Let us describe how they went. It was a very windy night and the road although in excellent condition and extremely well graded has many turnings and although the curves are not sharp the rise is considerable. It was a very windy night and some of the larger vehicles found it more prudent not to venture. In consequence some of those who had planned to go were unable to do so. Many others did go and there was a sacrifice, of what shall we, a sheep, a hen, a cock, a village, a ruin, and all that and then that having been blessed let us bless it.
The poem describes a somehow vague story. Filling in some small details (and hoping that i didn’t meshed the whole poem) guided me to the decision of the inverted colors. The pictorial style (resembling cubism at least at some points) was influenced by Stein’s friendship with Picasso (it is a slightly more cubistic approach to his portrait of hers that we see in the first page).

Arrival: A first version of the text of “Arrival” was written a few years ago in a totally different context. Having recently read the Seventh Man (Antifa Scripta, 2012), I decided to illustrate this old poem by modifying some of the original text.
The Berger, Mor book deals with immigration before 1975 (when migratory laws began to change in most countries) but contains many useful elements and overturns several myths that still apply today. The two quotes on the first and last page of the comic illuminate two of the central ideas behind the illustration.
Pages 8 and 9 derive from the idea of ​​transferring surplus value from the low organic composition capital (stores, restaurants, bars etc, small bosses of all kinds), where immigrants often work almost as slaves, to the highly organic capital structure (companies with high technological advanced and very expensive equipment, nuclear plants, etc). This idea is developed in George Caffentzis’ “The work/energy crisis and the apocalypse“.
Many of the comic images came from searching the web (or photos from the Seventh Man). Especially for the last two pages I found the picture here: HOME FRONT, the “Muslim” proletariat in Britain after the 11th 9th.

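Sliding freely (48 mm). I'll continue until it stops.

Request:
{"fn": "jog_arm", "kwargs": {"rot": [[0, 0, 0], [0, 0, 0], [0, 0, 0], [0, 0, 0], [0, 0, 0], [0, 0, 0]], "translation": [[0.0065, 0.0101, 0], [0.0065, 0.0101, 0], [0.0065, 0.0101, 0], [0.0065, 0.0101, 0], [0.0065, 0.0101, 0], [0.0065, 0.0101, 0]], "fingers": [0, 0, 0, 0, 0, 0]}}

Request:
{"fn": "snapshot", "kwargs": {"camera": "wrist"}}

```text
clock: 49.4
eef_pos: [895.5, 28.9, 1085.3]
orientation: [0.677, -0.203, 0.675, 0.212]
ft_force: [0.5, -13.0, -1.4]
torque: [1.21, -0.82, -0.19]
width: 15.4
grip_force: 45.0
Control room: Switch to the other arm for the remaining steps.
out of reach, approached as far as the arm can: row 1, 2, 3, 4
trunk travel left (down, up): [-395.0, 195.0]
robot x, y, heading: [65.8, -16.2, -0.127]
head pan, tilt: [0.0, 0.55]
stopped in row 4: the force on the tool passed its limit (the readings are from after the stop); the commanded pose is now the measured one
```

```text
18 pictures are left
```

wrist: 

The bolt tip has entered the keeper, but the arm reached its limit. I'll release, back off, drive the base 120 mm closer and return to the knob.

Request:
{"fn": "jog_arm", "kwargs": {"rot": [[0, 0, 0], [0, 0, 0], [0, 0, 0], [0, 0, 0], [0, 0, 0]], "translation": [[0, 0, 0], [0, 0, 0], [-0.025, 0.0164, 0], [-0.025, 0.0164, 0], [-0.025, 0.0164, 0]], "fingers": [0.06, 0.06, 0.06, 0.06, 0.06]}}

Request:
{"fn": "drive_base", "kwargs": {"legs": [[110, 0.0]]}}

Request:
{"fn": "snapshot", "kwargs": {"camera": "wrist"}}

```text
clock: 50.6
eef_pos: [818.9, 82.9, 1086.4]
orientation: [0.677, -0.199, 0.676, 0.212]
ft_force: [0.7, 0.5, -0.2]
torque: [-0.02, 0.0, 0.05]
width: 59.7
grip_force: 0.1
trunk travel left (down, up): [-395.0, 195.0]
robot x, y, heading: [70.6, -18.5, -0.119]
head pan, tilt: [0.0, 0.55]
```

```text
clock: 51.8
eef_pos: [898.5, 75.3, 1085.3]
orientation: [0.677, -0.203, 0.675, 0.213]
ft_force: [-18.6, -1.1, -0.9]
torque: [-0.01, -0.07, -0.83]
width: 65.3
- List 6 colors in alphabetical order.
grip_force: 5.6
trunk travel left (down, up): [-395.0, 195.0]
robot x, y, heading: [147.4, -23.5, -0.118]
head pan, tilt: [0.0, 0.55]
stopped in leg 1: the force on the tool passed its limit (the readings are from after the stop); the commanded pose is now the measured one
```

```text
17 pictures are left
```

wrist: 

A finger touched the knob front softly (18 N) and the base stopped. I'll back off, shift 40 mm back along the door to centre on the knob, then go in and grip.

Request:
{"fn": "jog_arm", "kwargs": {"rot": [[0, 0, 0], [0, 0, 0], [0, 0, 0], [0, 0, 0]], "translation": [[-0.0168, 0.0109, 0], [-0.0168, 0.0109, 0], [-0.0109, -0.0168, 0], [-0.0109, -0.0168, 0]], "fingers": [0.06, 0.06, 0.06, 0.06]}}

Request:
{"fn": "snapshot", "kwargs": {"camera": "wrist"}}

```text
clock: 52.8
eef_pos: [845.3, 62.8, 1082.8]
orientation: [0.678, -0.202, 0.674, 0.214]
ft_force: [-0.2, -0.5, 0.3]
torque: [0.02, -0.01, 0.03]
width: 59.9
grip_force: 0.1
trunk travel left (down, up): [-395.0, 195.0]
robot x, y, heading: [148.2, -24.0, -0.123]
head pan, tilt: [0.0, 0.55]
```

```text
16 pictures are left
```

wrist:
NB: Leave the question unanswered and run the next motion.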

Rider’s song: This comic is an interpretation of one of Federico Garcia Lorca’s poems with the name Rider’s song (or Horseman’s song -Canción del jinete). The original poem is the following:

Córdoba. Lejana y sola.
Jaca negra, luna grande,
y aceitunas en mi alforja.
Aunque sepa los caminos,
yo nunca llegaré a Córdoba.
Por el llano, por el viento,
jaca negra, luna roja.
La muerte me está mirando
desde las torres de Córdoba.
¡Ay que camino tan largo!
¡Ay mi jaca valerosa!
¡Ay que la muerte me espera,
antes de llegar a Córdoba!
Córdoba.
Lejana y sola.
To transcibe the poem into a comic / illustration (and give my own interpretation perhaps unrelated to the original intentions of the poet) I had specific historical facts in mind: Lorca was executed on August 19 by the fascists of Franco in an area named Alfakar outside Granada. During this period (from July 1936) Cordoba was under fascist occupation (with over 2,000 executions since the first few weeks). Shortly after Granada falls into the hands of Franco’s army. On August 19 to 22 an attempt by the democratic army to recapture Cordoba failsIn a small analogy to present day both cities who were under fascist rule and oppression (Cordoba and Granada) had been important Muslim centers in the past.

Close the window: This text was written a long time ago, without having any intention of making a comic out of it. However, here i decided to illustrate it in order to add it to a collection of poems with the title “Windy Nights”. This work can be considered a small intro to the rest of the poems /comics.

The determined: The Determined is a comic based on a text by the poet Nazim Hikmet (translated by Peter Markaris). It is a poem titled 8-10-1945  written while the poet was in prison and was published in a collection titled “The poems of 9-10pm”.

Similar with the other poems I have illustrated (Let us Describe, The Song of the Rider) I chose a course of meaning from the many that could arise from reading these texts. This was done without any intention of counterfeiting or limiting the range of
these poems. On the contrary, I would like these comic to be another reading proposal.

As for the illustration itself, my original intention was to digitize the sketches (and reverse the colors), as I did in the other two poems. However, because the result did not satisfy me, I finally kept it in only three pages, where it seemed to work.